A liberal think tank claims infanticide is good for the economy. Or, to use their words, “providing women with a full range of reproductive health options [abortion and contraceptives] is good for the economy at the same time as being essential to the financial security of women and their families. Doing the opposite threatens not only the physical health of women but their economic well-being too.”

On April 28th, the think tank Progressive Congress held an event in conjunction with the Congressional Progressive Caucus. The purpose of the event was to publicize their belief that the availability of contraception, family planning  and abortion “is vital not only to [a woman’s] individual health and human rights, but for the fundamental role it plays in determining whether they – and their children – remain or become poor.” When they figured out income, they probably did not count the wages of the killed infant.

To support their position, the Progressive Congress pointed to a financial study conducted by the University of California, San Francisco which suggests:

Abortion access and a woman’s potential wealth are inextricably linked: A recent study of 1,000 women seeking abortions found a “profound” connection between lack of abortion access and the effects on a woman’s life. Forty percent of respondents wanted an abortion for financial reasons, and women who ended up keeping unwanted pregnancies were more likely to live in poverty.

One in seven women in the U.S. live in poverty, and in 2012, only 31 percent of low-income American women had access to publicly funded clinics.

Their position was corroborated by Maggie Jo Buchanan, associate director at the George Soros-funded Centre for American Progress (CAP). Ms. Buchanan pointed out “in the US policy discussions around economic vulnerability and family planning have tended to take place in isolation, ignoring their interconnection, and so stifling solutions. In essence, one of the major contributing factors to entrenched poverty – unwanted pregnancy – is sidelined despite it being proved time and again that the universal availability of contraception and family planning improves women’s earning power and prospects.”

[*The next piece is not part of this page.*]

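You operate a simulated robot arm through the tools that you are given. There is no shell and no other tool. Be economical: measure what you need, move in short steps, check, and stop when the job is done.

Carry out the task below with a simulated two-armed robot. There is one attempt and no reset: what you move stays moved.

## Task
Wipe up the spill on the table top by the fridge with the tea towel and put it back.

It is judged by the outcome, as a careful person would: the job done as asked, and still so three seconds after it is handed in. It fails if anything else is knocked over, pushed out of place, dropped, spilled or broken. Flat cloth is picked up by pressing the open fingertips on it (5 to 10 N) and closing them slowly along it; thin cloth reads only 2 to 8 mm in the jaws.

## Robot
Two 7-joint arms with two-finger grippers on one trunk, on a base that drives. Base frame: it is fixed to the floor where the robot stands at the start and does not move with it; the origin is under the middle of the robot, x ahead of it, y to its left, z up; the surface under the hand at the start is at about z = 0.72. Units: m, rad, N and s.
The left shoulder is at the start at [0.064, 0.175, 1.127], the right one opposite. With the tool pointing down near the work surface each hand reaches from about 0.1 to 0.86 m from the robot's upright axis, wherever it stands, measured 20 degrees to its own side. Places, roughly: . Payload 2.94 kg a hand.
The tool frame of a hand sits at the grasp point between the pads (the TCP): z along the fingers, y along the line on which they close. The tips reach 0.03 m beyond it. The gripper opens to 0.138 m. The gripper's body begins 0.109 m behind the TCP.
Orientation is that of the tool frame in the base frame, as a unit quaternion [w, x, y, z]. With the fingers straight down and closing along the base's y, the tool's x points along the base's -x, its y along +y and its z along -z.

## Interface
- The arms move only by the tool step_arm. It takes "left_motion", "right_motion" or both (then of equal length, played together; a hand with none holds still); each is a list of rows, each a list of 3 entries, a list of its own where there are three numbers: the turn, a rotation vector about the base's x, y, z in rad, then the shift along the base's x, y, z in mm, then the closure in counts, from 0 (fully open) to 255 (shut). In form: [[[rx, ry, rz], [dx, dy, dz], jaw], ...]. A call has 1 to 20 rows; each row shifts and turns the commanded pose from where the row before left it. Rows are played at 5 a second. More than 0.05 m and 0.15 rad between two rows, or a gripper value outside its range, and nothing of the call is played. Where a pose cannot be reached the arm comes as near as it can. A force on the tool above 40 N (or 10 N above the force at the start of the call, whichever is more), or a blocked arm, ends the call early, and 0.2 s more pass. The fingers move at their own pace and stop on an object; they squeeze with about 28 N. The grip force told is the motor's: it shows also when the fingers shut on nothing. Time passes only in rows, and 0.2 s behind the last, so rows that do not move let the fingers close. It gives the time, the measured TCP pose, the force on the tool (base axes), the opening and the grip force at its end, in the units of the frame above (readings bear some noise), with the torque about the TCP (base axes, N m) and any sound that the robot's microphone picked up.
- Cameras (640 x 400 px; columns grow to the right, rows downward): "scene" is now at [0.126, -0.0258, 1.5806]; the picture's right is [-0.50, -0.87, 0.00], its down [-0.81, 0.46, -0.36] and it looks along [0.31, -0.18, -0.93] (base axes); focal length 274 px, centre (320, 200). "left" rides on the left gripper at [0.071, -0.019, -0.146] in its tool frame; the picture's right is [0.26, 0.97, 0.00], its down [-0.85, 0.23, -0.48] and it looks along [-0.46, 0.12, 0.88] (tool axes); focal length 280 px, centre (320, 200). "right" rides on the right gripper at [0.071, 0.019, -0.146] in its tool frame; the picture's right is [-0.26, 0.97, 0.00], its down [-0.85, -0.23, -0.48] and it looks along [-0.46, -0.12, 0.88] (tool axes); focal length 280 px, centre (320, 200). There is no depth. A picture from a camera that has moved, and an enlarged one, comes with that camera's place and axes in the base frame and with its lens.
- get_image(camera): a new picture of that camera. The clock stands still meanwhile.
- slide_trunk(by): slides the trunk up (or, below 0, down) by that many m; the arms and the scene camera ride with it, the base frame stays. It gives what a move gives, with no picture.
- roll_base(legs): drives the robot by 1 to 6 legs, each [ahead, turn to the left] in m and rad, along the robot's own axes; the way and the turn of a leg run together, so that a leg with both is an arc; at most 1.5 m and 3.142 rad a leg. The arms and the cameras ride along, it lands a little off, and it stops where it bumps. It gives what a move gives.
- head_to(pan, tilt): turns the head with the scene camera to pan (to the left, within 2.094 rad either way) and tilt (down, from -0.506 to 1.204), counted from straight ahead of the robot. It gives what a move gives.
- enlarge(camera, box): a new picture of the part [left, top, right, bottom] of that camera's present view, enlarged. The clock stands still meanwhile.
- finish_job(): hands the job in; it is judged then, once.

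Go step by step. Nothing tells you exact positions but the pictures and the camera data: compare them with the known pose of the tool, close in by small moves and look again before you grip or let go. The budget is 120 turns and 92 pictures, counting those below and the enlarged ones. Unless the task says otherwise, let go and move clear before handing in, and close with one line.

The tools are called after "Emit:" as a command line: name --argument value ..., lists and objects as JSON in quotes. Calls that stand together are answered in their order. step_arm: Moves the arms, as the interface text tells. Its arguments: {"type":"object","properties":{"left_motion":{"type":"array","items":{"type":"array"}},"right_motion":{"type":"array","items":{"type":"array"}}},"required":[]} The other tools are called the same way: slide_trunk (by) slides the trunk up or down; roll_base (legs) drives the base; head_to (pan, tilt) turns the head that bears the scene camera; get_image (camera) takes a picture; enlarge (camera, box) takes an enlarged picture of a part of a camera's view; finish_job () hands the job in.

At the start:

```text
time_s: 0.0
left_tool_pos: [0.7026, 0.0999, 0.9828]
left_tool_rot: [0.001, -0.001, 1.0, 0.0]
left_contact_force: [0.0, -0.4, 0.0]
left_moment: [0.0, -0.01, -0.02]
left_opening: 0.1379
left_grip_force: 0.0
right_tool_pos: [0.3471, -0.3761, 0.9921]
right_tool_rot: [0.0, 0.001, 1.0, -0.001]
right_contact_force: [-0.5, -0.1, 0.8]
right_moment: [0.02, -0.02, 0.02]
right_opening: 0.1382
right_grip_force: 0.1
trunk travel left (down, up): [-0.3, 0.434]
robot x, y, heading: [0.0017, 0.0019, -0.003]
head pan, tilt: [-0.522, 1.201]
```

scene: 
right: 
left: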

But, to make this a quantitative discussion assumes that the value of a human life can be determined. Taking their argument to its most absurd extreme, if it is okay to kill a baby in the womb because of a perceived financial burden or benefit, is it also valid to kill a five-year-old because the parents can’t afford to purchase new sneakers? If a university raises tuition, should it be acceptable to murder the student if the parents can’t afford the new rates?

Based in the logic of the Progressive Congress, the answer to the above is clearly (and disgustingly)“yes.”